Hanya orang-orang berduit yang bisa membeli
slot iklan dan orang-orang kaya yang senantiasa leluasa tampil memesona di
layar kaca. Sementara itu, mereka yang papa hanya bisa memandangi kaum kaya
menebar pesona.
Frekuensi Milik Publik
Adanya praktik penyimpangan dalam dunia
penyiaran di negeri ini mengindikasikan bahwa para pemilik televisi
menjalankan medianya out of the track. Televisi hadir lebih untuk memenuhi
selera pemiliknya ketimbang menjalankan peran memberikan informasi dan
edukasi bagi masyarakat. Karena pemilik begitu perkasa, apa pun orientasi
dan kepentingan pemilik dengan leluasa bisa mengudara. Dalam hubungan itu,
tidak jarang kepentingan masyarakat terpinggirkan oleh ambisi pemilik media.

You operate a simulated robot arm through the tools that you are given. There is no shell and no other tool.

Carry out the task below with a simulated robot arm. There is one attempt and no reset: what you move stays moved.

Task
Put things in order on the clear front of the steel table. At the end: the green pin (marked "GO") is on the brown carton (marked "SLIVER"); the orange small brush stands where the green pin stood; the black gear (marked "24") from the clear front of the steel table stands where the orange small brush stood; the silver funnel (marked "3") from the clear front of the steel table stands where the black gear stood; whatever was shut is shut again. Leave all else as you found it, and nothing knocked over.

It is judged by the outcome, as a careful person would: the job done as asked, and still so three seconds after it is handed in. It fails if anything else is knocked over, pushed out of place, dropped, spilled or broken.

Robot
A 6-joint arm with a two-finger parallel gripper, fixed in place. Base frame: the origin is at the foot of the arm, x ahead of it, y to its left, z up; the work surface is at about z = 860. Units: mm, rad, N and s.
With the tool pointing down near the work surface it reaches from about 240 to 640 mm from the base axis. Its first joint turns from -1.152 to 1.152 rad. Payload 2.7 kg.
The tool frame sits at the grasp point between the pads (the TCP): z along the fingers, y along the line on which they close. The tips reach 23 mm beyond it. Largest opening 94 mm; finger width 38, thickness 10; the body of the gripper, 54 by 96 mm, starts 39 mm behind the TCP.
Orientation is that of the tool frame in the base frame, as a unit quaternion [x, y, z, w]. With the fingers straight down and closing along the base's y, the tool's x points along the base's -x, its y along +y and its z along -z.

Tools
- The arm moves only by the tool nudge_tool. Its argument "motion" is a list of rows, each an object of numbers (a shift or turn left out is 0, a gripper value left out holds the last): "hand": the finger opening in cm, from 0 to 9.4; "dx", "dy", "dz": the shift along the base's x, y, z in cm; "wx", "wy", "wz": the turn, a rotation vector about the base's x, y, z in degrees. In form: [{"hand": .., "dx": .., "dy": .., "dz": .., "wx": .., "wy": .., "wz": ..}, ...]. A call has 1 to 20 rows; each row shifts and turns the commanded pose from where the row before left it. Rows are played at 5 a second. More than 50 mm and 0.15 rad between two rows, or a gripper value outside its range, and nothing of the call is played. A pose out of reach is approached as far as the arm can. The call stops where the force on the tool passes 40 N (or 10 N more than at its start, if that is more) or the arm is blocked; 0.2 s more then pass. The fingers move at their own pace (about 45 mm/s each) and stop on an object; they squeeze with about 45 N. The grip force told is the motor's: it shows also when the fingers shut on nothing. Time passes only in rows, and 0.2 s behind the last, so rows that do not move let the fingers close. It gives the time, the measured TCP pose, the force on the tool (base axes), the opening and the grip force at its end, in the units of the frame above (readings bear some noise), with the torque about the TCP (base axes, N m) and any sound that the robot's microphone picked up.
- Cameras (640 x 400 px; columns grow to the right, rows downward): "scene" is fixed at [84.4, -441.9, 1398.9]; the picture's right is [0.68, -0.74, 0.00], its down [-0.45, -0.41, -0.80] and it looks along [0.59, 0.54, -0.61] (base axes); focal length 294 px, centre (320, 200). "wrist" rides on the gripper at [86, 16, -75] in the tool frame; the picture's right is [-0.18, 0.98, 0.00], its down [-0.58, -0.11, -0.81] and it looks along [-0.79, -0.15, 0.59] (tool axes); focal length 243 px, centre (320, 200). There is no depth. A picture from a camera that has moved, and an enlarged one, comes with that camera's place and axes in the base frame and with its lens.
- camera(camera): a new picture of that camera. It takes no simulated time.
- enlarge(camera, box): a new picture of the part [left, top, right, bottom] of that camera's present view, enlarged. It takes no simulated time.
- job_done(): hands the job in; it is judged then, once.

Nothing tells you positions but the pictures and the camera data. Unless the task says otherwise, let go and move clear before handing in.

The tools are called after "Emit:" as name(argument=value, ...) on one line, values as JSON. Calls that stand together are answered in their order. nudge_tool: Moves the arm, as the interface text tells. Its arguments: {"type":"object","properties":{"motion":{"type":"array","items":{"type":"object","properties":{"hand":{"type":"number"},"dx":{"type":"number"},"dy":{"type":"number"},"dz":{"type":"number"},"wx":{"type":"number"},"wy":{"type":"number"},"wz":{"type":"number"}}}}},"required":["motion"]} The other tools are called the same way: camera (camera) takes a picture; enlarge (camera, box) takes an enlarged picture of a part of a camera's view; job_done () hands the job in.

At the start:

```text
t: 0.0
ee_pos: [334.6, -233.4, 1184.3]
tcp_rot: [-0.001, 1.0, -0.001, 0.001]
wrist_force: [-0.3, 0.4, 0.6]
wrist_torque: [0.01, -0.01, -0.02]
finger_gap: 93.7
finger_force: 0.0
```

Beberapa stasiun televisi telah menjalankan
praktiknya sebagai media partisan. Televisi hadir guna membela kelompok,
partai, atau golongan tertentu. Tampaknya logis karena dia adalah pemilik
sebuah stasiun televisi tertentu sehingga dia bisa seenaknya menggunakan
televisinya untuk kepentingan pribadi dan partainya. Namun, perilaku itu
menjadi masalah karena televisi menggunakan frekuensi yang menjadi milik
publik.
Berkaitan dengan Pemilu 2014, televisi
mestinya memberikan peluang dan kesempatan yang sama kepada seluruh
kontestan pemilu. Independensi dan netralitas juga patut selalu dijunjung
televisi dalam upaya memenuhi hak publik guna mendapatkan informasi pemilu
yang benar.
Melek Media, Matikan Televisi
Satu tumpuan guna memperbaiki kondisi tersebut
ialah memberdayakan masyarakat dalam bermedia. Masyarakat penonton harus
cerdas dalam memilih dan memilah media. Justru masyarakatlah yang mempunyai
kekuatan yang ampuh karena mereka bisa menolak media yang dinilai bersalah.
Maka otomatis, ketika televisi ditinggalkan penontonnya, keberlangsungan
hidupnya tidak akan bertahan lama.
James Potter, dalam bukunya yang berjudul Media Literacy (Potter, 2001), mengatakan bahwa media literacy adalah sebuah
perspektif yang digunakan secara aktif ketika individu mengakses media
dengan tujuan untuk memaknai pesan yang disampaikan oleh media. Intinya
adalah bagaimana konsumen media kritis terhadap isi pesan yang sedang
dikonsumsi.
Gerakan literasi media muncul sebagai bentuk
kekhawatiran akan pengaruh media yang lebih berdampak buruk bagi
masyarakat. Selain itu, dengan kemampuan melek media masyarakat, kekuatan
pemilik dan pelaku media bisa lebih dikontrol. Dengan begitu, kekuatan
antara media dan masyarakat konsumen media bisa berimbang, tidak ada yang
lebih dominan.
Ada beberapa prinsip yang harus dimengerti
agar pemahaman terhadap literasi media televisi dapat lebih komprehensif.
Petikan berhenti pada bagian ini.